**Actions to take**
1 - Show the exact text of the passage shown starting from "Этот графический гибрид" and stopping at the end of "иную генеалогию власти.".
2 - Write what comes next in the passage shown.

**Passage shown**
Под текстом хартии стоит её собственноручная подпись. Она состоит из двух слов, но написана не единой графической системой. Первое слово, «АНА», начертано чёткой, уверенной кириллицей. Буква «А» представляет собой классический кириллический уставной знак, отличный по начертанию от латинского «A». Второе слово, «РЪИНА», является попыткой передать латинский титул «Regina» (королева) средствами кириллической азбуки, адаптируя непривычные для славянской фонетики звуки (отсюда твердый знак «Ъ», вероятно, обозначающий редуцированный гласный, и «И» для латинского «i»).
Этот графический гибрид невозможно интерпретировать как простую неграмотность или неумение писать латинскими буквами. Анна, безусловно владевшая латынью на уровне, достаточном для управления, могла бы, подобно многим своим современникам, поставить простой крест (signum crucis) или продиктовать писцу стандартную формулу. Она избрала иной путь. Как утверждает палеограф и историк письменности Алексей Гиппиус в статье «Автографы древнерусских князей: семиотика жеста» (2024), данный автограф является «актом интродукции иного культурного кода в сердцевину западноевропейской документальной практики». Кириллическая «А» здесь – это не просто буква, а графема-маркер, топографический знак, указывающий на иное происхождение, иную генеалогию власти.
Этот жест можно расшифровать в нескольких взаимосвязанных плоскостях:
Династическое утверждение. Подписываясь кириллицей, Анна визуально и непреложно заявляет о своём происхождении из дома Рюриковичей, «рода русского». Она не растворяется бесследно в династии Капетингов, но оставляет неизгладимый след своего отдельного, суверенного королевского статуса, унаследованного от отца, Ярослава Мудрого, правителя державы, сравнимой по масштабу и амбициям с западными империями.Культурное сопротивление (soft resistance). В условиях, когда её новая среда наверняка оказывала на неё мощное ассимиляционное давление, этот акт можно рассматривать как форму мягкого, но стойкого культурного сопротивления. Она принимает титул «королева», но присваивает его, записав в своей собственной графической системе. Это тихий, но выразительный протест против полной аннигиляции её прежней идентичности.Демонстрация учёности как власти. В эпоху, когда даже многие короли оставались неграмотными (rex illiteratus), свободное владение письмом, да ещё в двух системах, было признаком исключительного интеллектуального и духовного превосходства. Кириллическая подпись в этом контексте – не признак варварства, а, напротив, демонстрация принадлежности к не менее сложной и развитой письменной культуре, восходящей к византийской учёности.Создание «скрытого кода» для будущего. Этот автограф, хранящийся в архивах Франции, стал своего рода капсулой времени, посланием в будущее. Он буквально «зашифровал» её русское происхождение в документе, который для непосвящённого взгляда выглядел бы совершенно обычным. Только тот, кто знает кириллицу, мог прочесть этот код. Таким образом, Анна обеспечила, чтобы её связь с Русью не была стёрта историей материально, на уровне самого документа.

**Data provided**
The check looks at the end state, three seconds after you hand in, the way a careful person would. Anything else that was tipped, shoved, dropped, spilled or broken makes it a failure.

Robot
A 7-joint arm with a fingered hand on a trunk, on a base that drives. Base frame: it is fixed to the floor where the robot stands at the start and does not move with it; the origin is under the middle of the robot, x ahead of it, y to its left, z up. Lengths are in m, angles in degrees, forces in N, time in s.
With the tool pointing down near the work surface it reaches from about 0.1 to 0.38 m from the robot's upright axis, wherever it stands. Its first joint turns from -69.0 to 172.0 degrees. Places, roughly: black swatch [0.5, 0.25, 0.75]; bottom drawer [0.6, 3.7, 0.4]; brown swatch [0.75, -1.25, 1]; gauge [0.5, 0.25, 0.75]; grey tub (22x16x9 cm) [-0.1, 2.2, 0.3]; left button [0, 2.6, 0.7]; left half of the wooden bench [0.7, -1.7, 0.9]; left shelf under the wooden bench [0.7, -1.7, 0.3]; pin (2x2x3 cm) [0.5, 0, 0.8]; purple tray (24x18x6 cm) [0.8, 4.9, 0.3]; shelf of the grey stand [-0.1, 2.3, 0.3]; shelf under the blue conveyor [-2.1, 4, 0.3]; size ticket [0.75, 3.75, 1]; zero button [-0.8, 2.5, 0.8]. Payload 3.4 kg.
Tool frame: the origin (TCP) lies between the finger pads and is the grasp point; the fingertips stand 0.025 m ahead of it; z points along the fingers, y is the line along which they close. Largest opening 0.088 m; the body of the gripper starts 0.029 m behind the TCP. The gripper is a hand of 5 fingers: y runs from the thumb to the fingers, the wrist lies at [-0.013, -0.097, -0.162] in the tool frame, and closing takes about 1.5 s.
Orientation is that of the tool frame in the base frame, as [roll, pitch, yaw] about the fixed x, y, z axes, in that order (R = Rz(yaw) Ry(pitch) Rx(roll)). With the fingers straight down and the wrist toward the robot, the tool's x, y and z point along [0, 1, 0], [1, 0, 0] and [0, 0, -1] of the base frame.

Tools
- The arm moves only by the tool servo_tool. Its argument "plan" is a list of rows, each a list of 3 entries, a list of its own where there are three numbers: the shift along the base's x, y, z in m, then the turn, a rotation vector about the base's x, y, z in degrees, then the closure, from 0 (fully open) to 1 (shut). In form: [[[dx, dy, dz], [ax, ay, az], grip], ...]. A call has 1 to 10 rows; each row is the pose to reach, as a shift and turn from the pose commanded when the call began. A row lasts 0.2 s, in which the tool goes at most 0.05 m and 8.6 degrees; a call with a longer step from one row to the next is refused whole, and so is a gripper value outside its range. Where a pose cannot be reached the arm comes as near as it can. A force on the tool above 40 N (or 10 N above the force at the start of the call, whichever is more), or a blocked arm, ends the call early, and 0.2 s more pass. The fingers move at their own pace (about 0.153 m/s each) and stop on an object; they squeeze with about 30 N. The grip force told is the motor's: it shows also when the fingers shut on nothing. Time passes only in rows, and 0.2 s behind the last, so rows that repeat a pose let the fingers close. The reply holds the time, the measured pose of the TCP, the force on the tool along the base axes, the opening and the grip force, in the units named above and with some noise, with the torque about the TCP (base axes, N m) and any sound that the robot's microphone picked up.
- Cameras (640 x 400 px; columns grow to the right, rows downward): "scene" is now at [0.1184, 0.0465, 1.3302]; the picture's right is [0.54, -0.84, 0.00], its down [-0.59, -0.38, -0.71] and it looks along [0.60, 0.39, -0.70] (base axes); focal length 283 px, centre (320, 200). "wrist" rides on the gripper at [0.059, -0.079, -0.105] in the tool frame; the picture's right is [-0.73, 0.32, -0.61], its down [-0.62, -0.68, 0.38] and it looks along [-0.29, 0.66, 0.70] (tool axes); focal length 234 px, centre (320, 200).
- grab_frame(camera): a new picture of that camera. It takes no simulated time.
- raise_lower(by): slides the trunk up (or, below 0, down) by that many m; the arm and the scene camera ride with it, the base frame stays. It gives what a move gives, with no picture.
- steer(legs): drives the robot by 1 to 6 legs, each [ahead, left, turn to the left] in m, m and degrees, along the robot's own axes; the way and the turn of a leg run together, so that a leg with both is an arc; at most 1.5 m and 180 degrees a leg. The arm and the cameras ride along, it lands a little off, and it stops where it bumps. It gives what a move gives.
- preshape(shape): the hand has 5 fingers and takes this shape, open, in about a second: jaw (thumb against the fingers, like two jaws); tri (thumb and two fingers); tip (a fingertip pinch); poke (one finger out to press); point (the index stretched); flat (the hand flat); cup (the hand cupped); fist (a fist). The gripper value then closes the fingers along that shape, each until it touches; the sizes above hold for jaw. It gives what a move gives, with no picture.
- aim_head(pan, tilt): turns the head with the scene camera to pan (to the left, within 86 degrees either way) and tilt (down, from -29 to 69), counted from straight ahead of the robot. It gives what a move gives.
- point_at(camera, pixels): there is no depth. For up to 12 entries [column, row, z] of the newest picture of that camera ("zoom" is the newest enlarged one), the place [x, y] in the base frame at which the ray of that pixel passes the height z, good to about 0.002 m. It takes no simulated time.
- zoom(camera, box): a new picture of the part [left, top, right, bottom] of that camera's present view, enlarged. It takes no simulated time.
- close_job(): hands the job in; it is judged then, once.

**Expected answers**
1 -
Этот графический гибрид невозможно интерпретировать как простую неграмотность или неумение писать латинскими буквами. Анна, безусловно владевшая латынью на уровне, достаточном для управления, могла бы, подобно многим своим современникам, поставить простой крест (signum crucis) или продиктовать писцу стандартную формулу. Она избрала иной путь. Как утверждает палеограф и историк письменности Алексей Гиппиус в статье «Автографы древнерусских князей: семиотика жеста» (2024), данный автограф является «актом интродукции иного культурного кода в сердцевину западноевропейской документальной практики». Кириллическая «А» здесь – это не просто буква, а графема-маркер, топографический знак, указывающий на иное происхождение, иную генеалогию власти.

2 -
Историческая судьба этого кода трагична и символична. Он остался скрытым и невостребованным на протяжении столетий. На Руси о нём не знали, а во Франции он воспринимался как экзотическая диковина, не влекущая за собой культурных последствий. Этот единственный, изолированный акт символического утверждения «инаковости» не породил традиции, не стал началом «русской линии» в истории Франции. Кириллическая «А» так и осталась островком в море латинского текста – яркой, но одинокой точкой на карте культурных контактов, точкой, которая не смогла стать центром нового смыслового континента. Она предвосхитила будущую роль «внутреннего француза» как носителя иного кода внутри чужой системы, но в её случае этот код так и не был активирован для диалога, оставшись вечным, прекрасным и печальным памятником самого себя.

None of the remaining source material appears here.